Membaca kitab suci Al-Qur’an
dengan suara merdu dan berirama yang dalam istilah lainnya juga dikenal dengan
taghanni atau tilawah bukanlah hal yang baru dalam sejarah Islam saat ini. Pada
zaman Rasulullah SAW, kegiatan semacam itu sudah dahulu dilakukan. Bahkan,
dalam sebuah riwayat disebutkan, Allah SWT menyukai orang- orang yang
membaguskan suaranya ketika membaca Alquran.

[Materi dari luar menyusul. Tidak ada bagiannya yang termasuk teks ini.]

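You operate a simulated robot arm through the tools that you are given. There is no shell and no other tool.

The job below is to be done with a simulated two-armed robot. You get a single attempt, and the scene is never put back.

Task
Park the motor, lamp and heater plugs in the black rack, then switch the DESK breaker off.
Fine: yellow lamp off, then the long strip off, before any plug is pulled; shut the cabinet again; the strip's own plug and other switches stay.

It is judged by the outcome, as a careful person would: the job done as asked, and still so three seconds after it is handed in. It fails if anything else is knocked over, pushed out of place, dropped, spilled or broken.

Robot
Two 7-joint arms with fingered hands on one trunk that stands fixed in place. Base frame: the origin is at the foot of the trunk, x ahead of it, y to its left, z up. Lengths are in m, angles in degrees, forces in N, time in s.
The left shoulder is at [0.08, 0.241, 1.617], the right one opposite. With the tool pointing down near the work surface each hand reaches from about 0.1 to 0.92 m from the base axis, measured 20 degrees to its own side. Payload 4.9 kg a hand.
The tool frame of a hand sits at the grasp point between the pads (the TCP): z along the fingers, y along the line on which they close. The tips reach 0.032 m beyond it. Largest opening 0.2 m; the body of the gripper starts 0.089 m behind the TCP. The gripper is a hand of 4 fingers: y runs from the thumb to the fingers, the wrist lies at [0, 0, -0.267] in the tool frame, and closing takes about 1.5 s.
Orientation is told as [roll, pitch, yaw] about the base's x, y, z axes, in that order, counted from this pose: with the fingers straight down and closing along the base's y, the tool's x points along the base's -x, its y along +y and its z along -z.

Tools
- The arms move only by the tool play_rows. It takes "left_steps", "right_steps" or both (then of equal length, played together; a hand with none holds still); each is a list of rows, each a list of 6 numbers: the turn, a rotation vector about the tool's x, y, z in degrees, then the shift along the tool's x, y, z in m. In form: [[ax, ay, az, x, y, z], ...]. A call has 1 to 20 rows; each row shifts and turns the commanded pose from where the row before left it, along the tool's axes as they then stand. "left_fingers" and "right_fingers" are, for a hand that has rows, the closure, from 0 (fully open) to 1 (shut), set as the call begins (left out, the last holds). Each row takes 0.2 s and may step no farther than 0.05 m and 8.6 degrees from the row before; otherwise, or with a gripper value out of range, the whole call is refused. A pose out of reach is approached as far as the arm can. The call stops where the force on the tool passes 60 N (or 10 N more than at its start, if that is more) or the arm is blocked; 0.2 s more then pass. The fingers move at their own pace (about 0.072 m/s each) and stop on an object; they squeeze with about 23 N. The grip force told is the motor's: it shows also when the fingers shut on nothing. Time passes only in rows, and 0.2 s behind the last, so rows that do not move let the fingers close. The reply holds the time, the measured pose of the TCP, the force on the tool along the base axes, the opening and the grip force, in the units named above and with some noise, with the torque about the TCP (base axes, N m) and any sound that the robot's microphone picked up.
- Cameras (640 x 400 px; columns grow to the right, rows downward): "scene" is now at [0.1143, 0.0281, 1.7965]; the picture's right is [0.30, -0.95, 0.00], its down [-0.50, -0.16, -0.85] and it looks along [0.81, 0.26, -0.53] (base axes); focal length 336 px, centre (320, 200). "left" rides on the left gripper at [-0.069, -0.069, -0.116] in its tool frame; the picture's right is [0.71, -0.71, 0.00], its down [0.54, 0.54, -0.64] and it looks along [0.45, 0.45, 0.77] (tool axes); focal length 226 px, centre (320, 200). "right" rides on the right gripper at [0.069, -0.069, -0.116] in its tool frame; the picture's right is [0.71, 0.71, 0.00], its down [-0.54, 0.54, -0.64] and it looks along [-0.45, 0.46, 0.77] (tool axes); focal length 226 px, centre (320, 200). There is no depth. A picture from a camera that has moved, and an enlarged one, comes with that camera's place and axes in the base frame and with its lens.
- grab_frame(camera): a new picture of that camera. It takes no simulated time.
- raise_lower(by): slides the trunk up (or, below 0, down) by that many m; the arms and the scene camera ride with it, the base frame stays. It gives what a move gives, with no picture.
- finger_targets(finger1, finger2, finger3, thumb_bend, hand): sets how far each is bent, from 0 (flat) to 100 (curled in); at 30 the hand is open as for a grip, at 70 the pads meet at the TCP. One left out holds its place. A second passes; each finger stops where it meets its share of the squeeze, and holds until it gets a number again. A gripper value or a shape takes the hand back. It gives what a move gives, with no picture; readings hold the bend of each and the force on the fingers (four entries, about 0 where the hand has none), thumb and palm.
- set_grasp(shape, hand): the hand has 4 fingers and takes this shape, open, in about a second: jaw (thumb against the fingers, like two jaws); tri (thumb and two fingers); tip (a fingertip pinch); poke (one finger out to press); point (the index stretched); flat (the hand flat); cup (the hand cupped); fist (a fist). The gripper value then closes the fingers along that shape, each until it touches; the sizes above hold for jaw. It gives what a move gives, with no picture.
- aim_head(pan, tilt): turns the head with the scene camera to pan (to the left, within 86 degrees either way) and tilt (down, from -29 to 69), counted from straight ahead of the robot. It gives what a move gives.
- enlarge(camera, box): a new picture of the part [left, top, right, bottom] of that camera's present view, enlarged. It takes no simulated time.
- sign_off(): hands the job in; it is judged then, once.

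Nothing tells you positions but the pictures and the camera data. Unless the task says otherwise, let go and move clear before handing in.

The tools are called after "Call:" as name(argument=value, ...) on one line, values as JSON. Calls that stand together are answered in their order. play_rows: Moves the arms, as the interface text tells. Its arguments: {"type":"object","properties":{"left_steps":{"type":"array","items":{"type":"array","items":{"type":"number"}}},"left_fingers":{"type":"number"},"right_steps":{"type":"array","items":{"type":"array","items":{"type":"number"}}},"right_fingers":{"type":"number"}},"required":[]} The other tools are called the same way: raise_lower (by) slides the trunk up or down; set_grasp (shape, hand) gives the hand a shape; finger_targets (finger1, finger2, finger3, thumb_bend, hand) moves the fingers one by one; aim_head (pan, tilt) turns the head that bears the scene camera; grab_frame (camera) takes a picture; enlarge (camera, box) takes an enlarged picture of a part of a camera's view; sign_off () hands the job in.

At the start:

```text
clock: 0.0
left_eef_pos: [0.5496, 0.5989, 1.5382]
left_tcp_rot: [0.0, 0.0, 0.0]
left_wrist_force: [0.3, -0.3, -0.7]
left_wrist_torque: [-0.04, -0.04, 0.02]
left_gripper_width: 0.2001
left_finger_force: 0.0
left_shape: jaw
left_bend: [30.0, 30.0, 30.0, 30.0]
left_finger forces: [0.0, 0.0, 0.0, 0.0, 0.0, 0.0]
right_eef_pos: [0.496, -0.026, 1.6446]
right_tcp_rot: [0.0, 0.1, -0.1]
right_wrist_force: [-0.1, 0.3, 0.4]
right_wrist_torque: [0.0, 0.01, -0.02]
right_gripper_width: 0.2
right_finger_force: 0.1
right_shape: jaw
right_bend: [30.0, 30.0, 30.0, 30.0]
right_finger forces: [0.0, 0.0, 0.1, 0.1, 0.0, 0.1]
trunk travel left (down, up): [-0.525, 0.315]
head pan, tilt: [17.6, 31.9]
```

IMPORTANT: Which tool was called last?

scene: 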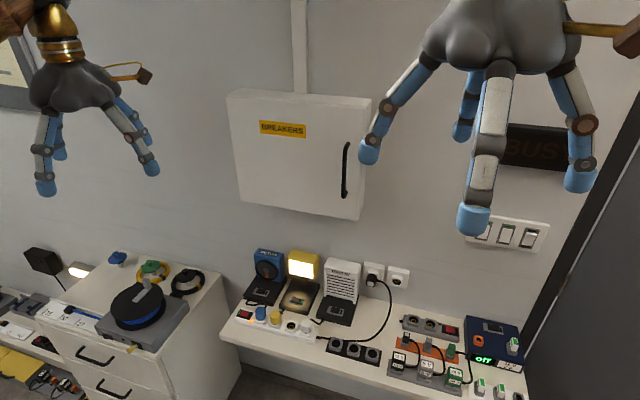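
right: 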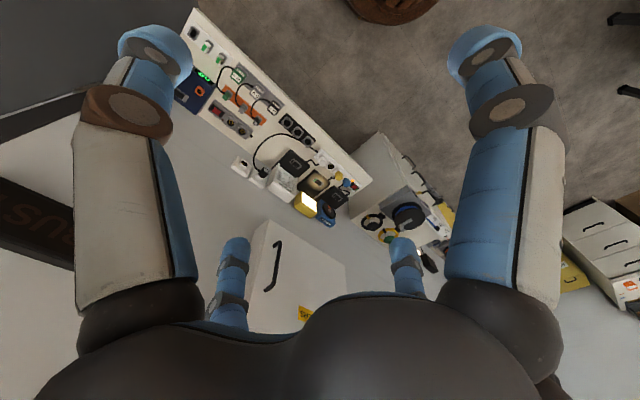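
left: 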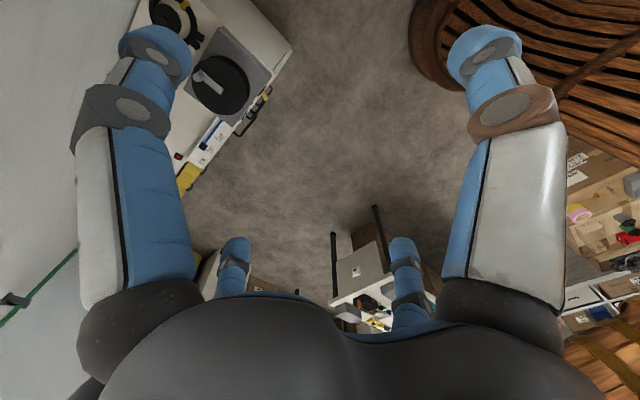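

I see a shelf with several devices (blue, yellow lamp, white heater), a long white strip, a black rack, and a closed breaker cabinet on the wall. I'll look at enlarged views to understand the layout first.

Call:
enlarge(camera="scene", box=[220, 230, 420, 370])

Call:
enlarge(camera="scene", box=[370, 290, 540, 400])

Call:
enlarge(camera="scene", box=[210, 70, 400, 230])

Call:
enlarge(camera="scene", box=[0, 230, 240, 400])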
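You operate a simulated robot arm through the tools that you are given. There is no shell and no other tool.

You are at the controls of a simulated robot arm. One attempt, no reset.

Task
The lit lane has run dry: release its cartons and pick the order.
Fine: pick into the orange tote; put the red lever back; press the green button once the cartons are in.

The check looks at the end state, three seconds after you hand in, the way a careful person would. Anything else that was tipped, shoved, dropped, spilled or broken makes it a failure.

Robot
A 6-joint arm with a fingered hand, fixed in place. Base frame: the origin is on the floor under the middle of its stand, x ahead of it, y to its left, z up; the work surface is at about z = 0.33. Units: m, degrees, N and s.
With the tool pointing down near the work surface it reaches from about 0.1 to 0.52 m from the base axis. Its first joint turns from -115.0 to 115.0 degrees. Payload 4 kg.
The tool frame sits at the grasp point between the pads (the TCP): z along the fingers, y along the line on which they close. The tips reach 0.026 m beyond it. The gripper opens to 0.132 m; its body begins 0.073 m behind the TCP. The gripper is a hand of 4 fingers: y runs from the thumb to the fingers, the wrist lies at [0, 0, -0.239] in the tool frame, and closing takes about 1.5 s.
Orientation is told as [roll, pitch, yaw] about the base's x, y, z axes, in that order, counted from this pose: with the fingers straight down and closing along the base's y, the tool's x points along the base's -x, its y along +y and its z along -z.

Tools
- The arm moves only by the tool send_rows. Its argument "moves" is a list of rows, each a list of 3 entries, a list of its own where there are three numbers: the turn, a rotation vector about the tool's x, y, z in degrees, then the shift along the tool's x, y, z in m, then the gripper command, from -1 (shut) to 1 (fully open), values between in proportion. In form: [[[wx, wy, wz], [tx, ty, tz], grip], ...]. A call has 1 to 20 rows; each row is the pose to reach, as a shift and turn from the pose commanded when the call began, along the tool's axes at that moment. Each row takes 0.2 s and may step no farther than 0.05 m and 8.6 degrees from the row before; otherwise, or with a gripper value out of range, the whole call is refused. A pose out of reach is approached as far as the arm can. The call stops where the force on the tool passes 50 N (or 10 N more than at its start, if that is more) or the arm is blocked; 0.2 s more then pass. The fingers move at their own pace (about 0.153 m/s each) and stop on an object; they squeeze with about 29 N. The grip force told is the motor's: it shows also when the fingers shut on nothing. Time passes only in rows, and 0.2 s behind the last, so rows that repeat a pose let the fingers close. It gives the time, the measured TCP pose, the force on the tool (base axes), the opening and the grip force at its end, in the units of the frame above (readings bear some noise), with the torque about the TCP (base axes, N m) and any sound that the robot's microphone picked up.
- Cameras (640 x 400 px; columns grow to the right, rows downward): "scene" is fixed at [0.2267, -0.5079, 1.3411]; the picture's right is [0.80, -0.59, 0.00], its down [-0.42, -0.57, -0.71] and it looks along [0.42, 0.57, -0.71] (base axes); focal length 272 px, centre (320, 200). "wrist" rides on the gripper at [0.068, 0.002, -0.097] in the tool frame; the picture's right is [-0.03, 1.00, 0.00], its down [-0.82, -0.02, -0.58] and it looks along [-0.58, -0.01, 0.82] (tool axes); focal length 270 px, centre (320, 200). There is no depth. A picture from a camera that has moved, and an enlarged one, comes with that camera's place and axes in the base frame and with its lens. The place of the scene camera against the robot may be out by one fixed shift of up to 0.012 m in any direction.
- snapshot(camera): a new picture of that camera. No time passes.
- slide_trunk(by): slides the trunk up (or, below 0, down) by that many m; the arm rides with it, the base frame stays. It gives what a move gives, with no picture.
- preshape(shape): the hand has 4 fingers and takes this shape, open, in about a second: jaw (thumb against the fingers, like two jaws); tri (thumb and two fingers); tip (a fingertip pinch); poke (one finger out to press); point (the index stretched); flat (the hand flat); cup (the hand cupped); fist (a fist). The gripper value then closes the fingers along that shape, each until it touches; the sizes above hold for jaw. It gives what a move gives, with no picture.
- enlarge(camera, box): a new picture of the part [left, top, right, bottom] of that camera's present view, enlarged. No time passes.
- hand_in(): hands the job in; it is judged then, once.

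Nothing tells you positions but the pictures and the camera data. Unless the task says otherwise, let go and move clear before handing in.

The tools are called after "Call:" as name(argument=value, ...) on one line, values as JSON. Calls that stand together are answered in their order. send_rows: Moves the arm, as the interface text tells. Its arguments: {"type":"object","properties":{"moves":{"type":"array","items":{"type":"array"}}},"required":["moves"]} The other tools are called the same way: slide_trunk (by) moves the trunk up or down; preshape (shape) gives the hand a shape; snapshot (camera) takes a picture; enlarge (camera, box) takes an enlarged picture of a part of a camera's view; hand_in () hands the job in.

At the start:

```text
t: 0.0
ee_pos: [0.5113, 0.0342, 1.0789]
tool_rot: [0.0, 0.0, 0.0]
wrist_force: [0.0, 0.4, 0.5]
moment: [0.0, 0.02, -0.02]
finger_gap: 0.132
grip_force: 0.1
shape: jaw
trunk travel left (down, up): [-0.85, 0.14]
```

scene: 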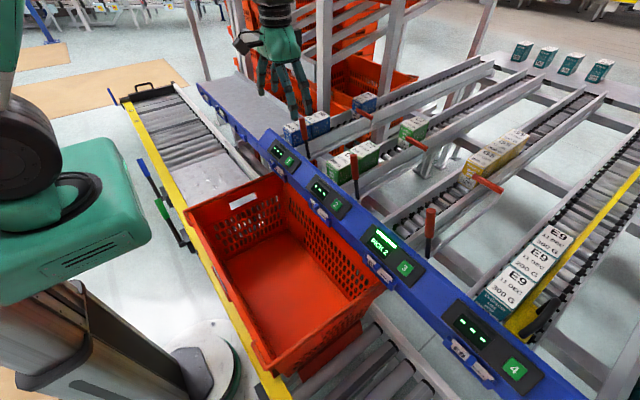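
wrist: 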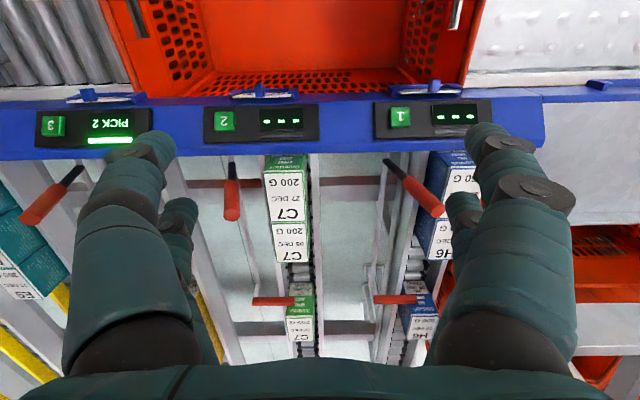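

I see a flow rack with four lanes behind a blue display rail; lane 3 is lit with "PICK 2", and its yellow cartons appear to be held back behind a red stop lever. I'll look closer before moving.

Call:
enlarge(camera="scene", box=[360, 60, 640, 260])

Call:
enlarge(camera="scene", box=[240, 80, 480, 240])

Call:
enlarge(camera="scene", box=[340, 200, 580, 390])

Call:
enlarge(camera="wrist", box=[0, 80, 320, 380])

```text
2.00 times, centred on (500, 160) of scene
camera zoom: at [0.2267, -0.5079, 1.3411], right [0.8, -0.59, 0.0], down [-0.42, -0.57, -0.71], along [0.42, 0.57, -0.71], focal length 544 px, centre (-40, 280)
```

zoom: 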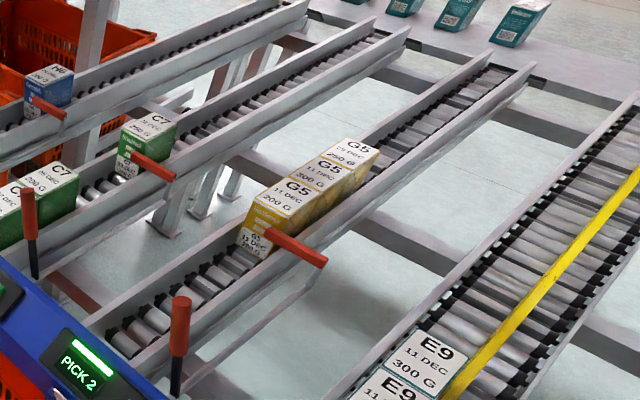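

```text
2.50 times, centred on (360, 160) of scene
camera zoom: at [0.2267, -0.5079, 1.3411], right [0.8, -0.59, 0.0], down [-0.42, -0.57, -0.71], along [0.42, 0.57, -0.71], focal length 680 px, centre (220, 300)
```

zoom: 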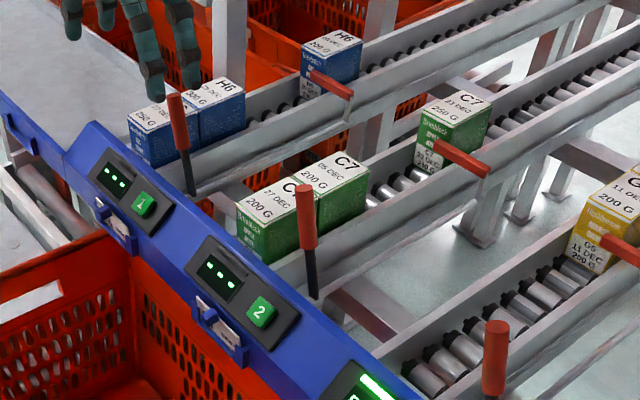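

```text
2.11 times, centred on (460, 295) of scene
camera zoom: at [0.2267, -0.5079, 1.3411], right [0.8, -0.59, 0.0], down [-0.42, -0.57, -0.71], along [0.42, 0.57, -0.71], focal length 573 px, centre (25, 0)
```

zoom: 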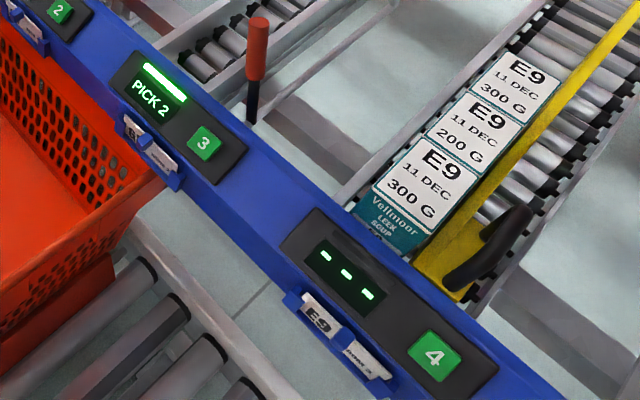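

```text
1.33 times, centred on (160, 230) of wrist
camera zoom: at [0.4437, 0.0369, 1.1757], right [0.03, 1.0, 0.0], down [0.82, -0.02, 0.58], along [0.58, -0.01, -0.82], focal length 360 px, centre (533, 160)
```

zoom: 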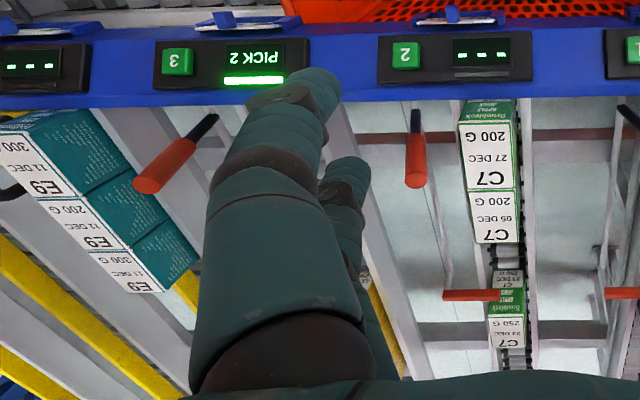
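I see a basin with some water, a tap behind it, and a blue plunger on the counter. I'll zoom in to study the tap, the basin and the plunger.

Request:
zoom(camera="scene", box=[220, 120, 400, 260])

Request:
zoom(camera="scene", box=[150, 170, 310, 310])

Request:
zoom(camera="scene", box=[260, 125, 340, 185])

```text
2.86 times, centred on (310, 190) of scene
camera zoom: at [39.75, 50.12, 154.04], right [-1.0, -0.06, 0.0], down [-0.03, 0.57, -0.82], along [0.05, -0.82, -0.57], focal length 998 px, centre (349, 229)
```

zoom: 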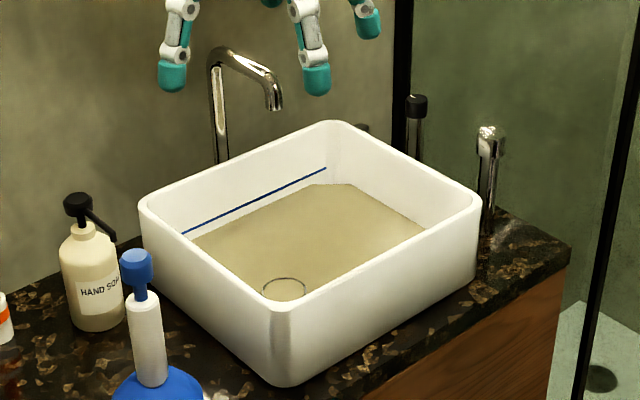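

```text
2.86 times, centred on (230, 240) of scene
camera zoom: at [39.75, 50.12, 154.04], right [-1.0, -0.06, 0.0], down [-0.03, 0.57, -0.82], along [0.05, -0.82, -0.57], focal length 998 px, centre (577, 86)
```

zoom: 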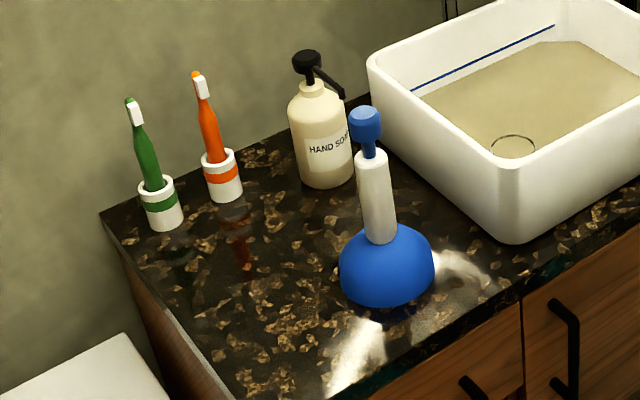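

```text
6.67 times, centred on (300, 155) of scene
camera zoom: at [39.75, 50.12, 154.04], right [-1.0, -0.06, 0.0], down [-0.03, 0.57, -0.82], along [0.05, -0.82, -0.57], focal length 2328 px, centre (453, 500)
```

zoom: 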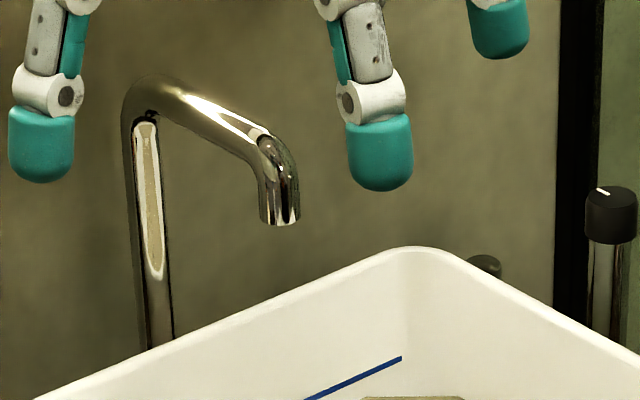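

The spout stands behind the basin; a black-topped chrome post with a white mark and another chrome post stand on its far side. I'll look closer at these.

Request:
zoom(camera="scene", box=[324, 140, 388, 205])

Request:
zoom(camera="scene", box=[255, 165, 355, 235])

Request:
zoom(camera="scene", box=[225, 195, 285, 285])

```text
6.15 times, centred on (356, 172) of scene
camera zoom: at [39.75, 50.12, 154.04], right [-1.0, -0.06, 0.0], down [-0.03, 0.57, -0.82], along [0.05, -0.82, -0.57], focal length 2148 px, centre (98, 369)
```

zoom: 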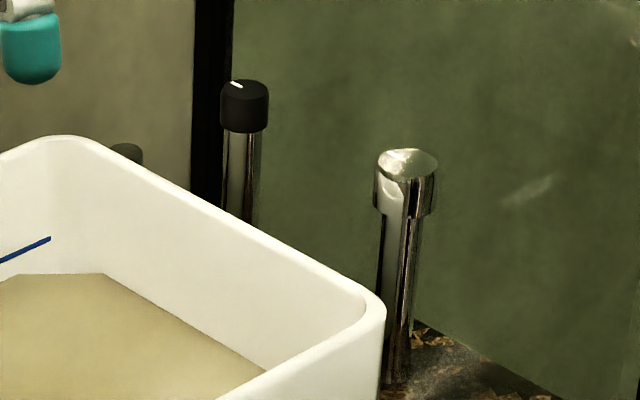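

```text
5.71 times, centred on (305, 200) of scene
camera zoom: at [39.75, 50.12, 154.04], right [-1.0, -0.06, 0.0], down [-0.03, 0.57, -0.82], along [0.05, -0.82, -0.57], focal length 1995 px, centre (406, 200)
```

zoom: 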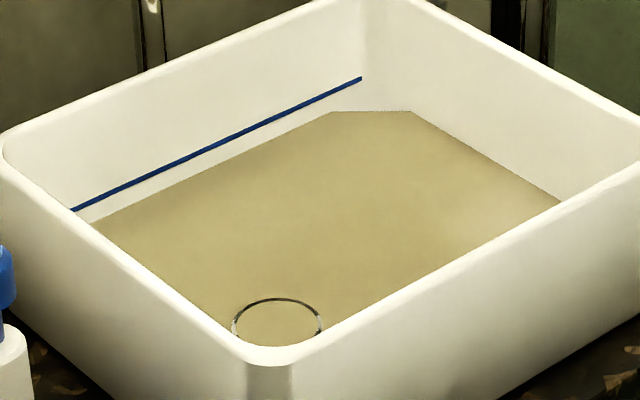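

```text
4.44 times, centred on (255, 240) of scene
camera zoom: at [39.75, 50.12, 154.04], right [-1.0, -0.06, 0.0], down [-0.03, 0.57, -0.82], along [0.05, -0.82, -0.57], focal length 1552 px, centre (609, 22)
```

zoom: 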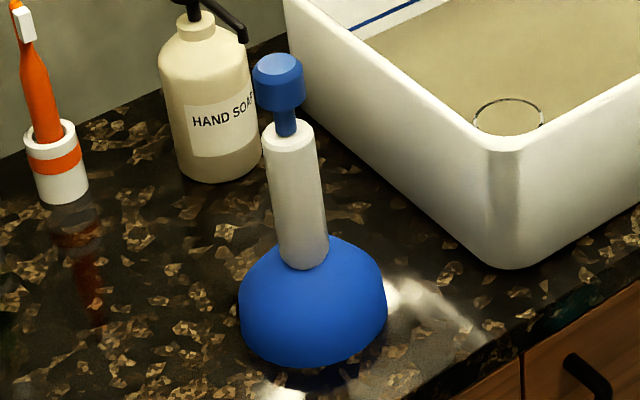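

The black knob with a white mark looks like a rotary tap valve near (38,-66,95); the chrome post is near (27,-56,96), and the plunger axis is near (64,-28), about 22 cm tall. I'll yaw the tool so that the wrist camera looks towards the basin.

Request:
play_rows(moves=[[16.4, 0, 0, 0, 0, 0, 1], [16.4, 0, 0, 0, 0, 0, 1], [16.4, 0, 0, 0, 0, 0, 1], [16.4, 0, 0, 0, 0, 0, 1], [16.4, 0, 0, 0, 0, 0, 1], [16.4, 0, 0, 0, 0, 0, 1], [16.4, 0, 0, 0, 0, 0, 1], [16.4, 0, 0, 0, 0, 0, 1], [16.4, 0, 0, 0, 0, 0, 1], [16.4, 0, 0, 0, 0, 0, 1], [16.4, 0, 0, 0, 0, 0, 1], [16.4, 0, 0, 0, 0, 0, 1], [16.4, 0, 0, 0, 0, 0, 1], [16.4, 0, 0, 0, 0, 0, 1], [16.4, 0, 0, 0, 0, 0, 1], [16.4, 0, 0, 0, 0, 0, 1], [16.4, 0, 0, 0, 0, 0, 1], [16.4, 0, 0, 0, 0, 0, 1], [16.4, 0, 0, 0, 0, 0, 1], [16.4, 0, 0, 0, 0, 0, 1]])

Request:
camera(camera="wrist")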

"Tidaklah Allah mendengarkan sesuatu sebagaimana Dia
mendengarkan Nabi-Nya membaguskan bacaan Alquran dan mengeraskan
suaranya." (HR Bukhari 7544, Muslim 792). Riwayat lain menyebutkan,
"Bukan golongan kami, orang yang tidak taghanni dalam membaca
Alquran." (HR Bukhari 350).
Terdapat dalam kamus bahasa Arab, kata taghanni berarti
bernyanyi dengan suara merdu. Istilah
tersebut dapat pula dimaknai dengan mengeraskan dan membaguskan suara bacaan
Alquran secara khusyuk dan tenang.
Meskipun kata taghanni kerap diartikan den dangan membaguskan
suara bacaan Alquran, namun beberapa kalangan ulama berbeda pendapat dalam
mejelaskan arti kata tersebut.ada yang mengatakan, taghanni sama maknanya
dengan tartil yang berarti membaca Alquran secara perlahan dan tanpa
tergesa-gesa.
Sebagian ulama lainnya berpendapat, taghanni tidak sekadar
diartikan membaca Alquran secara tartil, tetapi juga dengan mengamati aturan
tajwid dan mempercantik suara bacaan Al Qur’an. Sementara, ada pula ulama yang
menyatakan bahwa taghanni berarti membaca Alquran dengan hati yang senang.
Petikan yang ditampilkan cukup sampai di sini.